I don’t always advocate bottling things up because I don’t think it’s good for you. Ever the contradiction, I bottle things up myself and shift the conversation onto someone else, but please, do as I say, not as I do. But for the sake of all of us, in a broken and divided country, just held together in part by the late Queen this might be a good time to let the mourning proceed to its natural end, whatever that’s supposed to mean.
I won’t be watching the funeral on TV because I don’t enjoy funerals, particularly those of people I don’t know. I have been to the funerals of some people I barely know and didn’t know at all to support those who were left behind, but there would be no sense in me staying in to watch the Queen’s. I do have feelings about it but because I respect the feelings of others, even if I don’t understand them, I see no value in engaging in any kind of debate about it. I’ll go out, perhaps for a walk, or a round of golf and a pint in the pub, assuming both are open, as I feel they should be. That’s as controversial as I’ll get.
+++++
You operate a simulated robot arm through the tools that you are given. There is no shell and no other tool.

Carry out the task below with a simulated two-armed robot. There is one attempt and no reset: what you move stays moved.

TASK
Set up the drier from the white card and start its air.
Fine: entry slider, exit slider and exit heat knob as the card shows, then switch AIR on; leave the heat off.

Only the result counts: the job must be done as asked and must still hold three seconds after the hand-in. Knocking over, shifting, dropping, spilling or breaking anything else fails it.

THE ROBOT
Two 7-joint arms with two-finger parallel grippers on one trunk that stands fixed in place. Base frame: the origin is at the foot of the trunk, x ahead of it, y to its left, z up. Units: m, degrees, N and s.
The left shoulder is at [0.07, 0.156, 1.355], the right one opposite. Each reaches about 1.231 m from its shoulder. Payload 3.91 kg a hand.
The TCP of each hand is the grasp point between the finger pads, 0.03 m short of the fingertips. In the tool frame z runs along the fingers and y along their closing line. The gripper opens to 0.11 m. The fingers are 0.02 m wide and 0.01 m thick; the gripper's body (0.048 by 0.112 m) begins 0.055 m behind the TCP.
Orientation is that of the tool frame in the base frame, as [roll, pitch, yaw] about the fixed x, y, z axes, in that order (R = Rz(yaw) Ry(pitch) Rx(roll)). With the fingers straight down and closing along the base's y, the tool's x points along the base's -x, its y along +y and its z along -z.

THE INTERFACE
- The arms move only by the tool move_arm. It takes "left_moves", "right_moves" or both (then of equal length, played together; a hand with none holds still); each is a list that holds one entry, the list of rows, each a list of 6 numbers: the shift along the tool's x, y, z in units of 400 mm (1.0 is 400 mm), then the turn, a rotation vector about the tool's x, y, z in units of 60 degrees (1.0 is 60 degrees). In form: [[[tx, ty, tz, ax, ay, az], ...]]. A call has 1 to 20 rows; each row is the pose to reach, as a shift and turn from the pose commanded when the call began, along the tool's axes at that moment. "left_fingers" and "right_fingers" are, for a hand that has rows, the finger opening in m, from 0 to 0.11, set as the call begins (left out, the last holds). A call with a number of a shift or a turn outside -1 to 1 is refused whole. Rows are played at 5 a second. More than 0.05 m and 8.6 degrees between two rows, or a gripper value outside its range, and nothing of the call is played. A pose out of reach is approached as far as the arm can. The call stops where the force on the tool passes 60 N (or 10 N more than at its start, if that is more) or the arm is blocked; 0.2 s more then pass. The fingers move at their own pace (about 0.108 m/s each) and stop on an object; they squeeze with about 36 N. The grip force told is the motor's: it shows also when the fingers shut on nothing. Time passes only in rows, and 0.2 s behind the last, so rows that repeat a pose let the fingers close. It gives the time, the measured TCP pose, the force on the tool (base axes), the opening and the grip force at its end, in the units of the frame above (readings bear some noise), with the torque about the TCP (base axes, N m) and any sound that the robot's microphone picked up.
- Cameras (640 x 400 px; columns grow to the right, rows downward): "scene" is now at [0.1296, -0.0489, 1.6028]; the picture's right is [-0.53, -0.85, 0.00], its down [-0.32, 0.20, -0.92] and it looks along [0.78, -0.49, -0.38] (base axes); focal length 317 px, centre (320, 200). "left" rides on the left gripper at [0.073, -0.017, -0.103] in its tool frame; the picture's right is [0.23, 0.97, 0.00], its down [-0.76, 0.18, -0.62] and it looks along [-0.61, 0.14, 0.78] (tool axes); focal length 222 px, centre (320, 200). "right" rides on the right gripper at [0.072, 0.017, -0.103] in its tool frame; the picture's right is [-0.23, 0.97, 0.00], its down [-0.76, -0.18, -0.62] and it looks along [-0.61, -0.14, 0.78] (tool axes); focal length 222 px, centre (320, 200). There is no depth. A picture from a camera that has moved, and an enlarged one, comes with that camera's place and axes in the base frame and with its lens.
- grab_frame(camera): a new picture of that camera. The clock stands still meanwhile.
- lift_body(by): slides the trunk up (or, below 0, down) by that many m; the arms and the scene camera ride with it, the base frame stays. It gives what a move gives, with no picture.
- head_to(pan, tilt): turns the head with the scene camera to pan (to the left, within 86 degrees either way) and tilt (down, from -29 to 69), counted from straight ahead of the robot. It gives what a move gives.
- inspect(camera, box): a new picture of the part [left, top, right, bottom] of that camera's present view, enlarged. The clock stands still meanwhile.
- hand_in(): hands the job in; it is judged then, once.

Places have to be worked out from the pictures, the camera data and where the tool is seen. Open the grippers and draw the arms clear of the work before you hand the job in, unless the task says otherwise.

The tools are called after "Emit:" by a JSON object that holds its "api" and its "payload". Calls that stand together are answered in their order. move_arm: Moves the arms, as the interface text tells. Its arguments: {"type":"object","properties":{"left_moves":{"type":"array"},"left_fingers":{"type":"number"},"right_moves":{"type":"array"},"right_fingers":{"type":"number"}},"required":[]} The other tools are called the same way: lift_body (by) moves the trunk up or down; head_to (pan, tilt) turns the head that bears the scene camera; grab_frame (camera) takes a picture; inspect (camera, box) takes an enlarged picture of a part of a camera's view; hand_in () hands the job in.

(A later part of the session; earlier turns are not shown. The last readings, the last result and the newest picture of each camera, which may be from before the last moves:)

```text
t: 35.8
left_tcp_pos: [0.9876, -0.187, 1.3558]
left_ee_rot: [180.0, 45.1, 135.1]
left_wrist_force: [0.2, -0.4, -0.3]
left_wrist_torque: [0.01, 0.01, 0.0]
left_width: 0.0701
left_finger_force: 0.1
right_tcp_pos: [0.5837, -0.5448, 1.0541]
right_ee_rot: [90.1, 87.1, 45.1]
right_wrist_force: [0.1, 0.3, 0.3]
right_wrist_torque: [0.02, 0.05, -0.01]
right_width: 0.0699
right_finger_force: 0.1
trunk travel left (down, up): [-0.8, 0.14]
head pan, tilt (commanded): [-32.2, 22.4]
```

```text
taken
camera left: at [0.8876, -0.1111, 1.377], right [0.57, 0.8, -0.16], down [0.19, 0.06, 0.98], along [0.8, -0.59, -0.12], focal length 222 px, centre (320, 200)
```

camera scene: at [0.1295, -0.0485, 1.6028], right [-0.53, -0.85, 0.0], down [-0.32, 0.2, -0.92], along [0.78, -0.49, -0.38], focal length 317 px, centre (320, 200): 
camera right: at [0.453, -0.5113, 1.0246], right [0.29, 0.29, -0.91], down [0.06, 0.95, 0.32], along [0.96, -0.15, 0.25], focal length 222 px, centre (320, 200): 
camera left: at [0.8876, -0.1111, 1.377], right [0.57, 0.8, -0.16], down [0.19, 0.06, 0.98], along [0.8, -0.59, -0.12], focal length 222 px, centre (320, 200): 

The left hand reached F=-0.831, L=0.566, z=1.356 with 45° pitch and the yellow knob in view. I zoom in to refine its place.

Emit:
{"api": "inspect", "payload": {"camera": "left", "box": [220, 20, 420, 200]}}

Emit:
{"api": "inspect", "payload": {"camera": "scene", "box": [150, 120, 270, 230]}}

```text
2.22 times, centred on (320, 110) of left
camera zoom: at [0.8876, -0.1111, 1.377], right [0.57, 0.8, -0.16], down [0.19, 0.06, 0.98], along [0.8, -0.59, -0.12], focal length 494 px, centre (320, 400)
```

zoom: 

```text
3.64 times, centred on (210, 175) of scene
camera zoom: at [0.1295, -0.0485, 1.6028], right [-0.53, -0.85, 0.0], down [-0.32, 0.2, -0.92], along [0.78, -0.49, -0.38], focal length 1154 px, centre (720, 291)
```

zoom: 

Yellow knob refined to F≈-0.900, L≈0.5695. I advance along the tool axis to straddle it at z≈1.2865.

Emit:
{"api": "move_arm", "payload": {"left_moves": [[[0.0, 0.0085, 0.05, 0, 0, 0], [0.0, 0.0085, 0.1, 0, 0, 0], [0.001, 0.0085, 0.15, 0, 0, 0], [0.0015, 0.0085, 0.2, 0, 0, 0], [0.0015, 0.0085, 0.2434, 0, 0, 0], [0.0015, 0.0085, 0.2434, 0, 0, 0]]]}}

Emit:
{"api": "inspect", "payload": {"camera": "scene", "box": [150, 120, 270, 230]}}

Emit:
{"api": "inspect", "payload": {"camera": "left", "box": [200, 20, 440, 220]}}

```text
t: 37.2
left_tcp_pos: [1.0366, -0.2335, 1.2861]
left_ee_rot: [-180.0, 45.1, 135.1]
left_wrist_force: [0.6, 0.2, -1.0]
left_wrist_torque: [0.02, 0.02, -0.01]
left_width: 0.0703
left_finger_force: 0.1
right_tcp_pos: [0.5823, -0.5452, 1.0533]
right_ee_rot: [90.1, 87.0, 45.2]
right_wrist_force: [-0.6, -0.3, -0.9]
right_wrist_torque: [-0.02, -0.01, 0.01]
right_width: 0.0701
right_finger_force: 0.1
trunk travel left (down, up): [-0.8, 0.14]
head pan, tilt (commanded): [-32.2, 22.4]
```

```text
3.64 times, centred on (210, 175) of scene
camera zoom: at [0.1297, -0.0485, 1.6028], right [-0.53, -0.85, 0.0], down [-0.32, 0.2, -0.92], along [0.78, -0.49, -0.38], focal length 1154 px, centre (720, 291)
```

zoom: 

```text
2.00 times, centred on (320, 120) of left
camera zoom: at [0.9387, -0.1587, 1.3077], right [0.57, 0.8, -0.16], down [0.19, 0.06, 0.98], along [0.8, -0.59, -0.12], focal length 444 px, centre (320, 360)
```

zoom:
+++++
I’d be lying if I was to say I didn’t want this to end. I am able to separate the death of the Queen from the death of loved ones and I suspect that, as with the death of Diana Spencer, that’s what a lot of this is all about. Lauren Laverne on BBC 6 Music last week said that she had lost both her parents in the last couple of years and understood how the death of the Queen would resonate with people in terms of their own losses. I think that’s right. And I’m still grieving, in my own way, over a dear friend who died only last month, and was 40 years younger than the Queen. Despite the size of the occasion, a funeral is still a funeral.
Perhaps, I’d just like things to quieten down because when this is all over the country will still be in a mess and no longer will we have a unique monarch with a steadying hand on the tiller. It’s a time for clear heads. With one or two exceptions, we’ve managed it so far. I hope we can carry on that way.